→ SELECTION

Bed bugs hide during the day and are difficult to locate as they are small and elusive. Therefore, developing effective monitoring tools has been recognized as a critical component in the current campaign for fighting the bed bug resurgence [19]. Most of the available monitors incorporate one or several nonchemical and chemical lures to attract and capture hungry bed bugs foraging for blood meals. However, the data on the role of various lures in the effectiveness of monitors are very limited. Studying the interactions among nonchemical and chemical lures has immediate practical significance in designing more effective monitors which can be used to detect the presence of small numbers of bed bugs or as an alternative control method. The objectives of this study were (1) screening for chemical lures that are attractive to bed bugs, (2) testing the effect of CO2 release rate and heat source on trap catches and (3) determining the interactions among chemical lures, CO2, and heat in attracting bed bugs.

2. Material and Methods

2.1. Insects

Bed bugs were collected from an infested house in Lakewood, NJ. They were maintained in plastic containers (4.7 cm height and 5 cm diameter) with folded paper as harborages at 26°C ± 1°C, 40 ± 10% relative humidity, a 12 : 12-hour (L : D) photoperiod, and were deprived of food for the entire duration of the study. There was a great variation in their hunger levels ranging from very hungry to very well fed at the time of collection. We immediately started the experiments after collection using hungry bugs based on color of the insect abdomen. Only males and large bed bug nymphs were used in this study. Females were not tested to avoid mating and laying eggs in the arenas. All bioassays were conducted within 3 months after bed bugs were collected.

2.2. Pitfall Trap and Experimental Arenas

Pitfall traps were used to evaluate the attractiveness of various lures. The pitfall trap was an inverted plastic dog bowl (600 mL volume, 18 cm diameter, 6.4 cm depth, and 1 mm thickness) (IKEA, Baltimore, MD, USA) (Figure 1(a)). The outer wall of the trap was covered with a layer of paper surgical tape (Caring International, Mundelein, IL, USA), which was painted black with ColorPlace spray paint (WalMart Stores Inc., Bentonville, USA). Bed bugs preferred black color to white color in our preliminary bioassays.

→ EXERCISE GOAL
Transcribe the selection beginning at "Pitfall traps were". Stop after "our preliminary bioassays.".

→ DATASET SECTION
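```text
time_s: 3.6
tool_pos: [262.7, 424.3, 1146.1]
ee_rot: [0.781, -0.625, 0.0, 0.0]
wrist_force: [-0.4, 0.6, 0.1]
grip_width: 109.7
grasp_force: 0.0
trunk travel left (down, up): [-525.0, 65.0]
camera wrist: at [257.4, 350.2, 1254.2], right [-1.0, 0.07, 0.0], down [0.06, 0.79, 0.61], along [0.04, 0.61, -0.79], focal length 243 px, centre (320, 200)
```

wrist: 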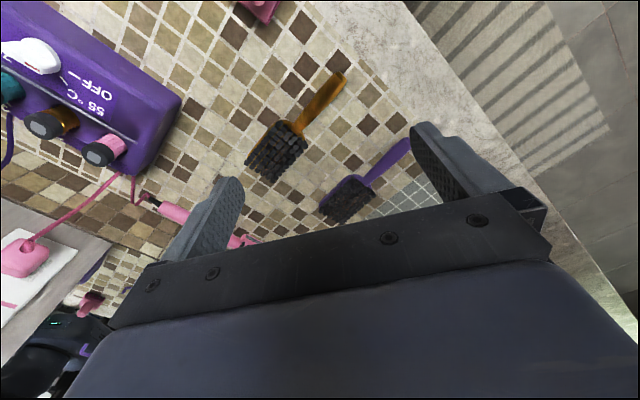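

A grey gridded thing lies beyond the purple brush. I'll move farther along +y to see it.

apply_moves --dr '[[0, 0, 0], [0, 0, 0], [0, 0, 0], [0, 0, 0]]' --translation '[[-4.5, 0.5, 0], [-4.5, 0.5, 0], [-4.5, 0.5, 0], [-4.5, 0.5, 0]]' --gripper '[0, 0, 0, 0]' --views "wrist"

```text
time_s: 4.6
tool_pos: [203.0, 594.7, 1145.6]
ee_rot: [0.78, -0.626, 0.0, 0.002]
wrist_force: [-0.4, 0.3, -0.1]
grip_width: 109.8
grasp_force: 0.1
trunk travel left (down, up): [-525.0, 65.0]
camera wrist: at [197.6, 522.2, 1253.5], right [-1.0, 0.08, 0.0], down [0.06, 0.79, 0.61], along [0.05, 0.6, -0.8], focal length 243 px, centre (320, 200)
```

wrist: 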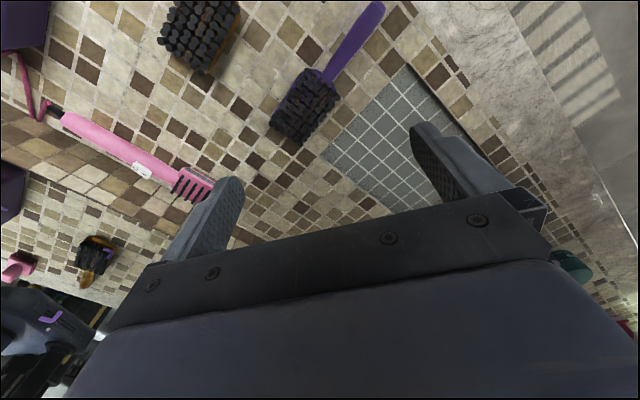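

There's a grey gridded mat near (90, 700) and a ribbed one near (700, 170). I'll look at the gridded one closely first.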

→ RESPONSE
Pitfall traps were used to evaluate the attractiveness of various lures. The pitfall trap was an inverted plastic dog bowl (600 mL volume, 18 cm diameter, 6.4 cm depth, and 1 mm thickness) (IKEA, Baltimore, MD, USA) (Figure 1(a)). The outer wall of the trap was covered with a layer of paper surgical tape (Caring International, Mundelein, IL, USA), which was painted black with ColorPlace spray paint (WalMart Stores Inc., Bentonville, USA). Bed bugs preferred black color to white color in our preliminary bioassays.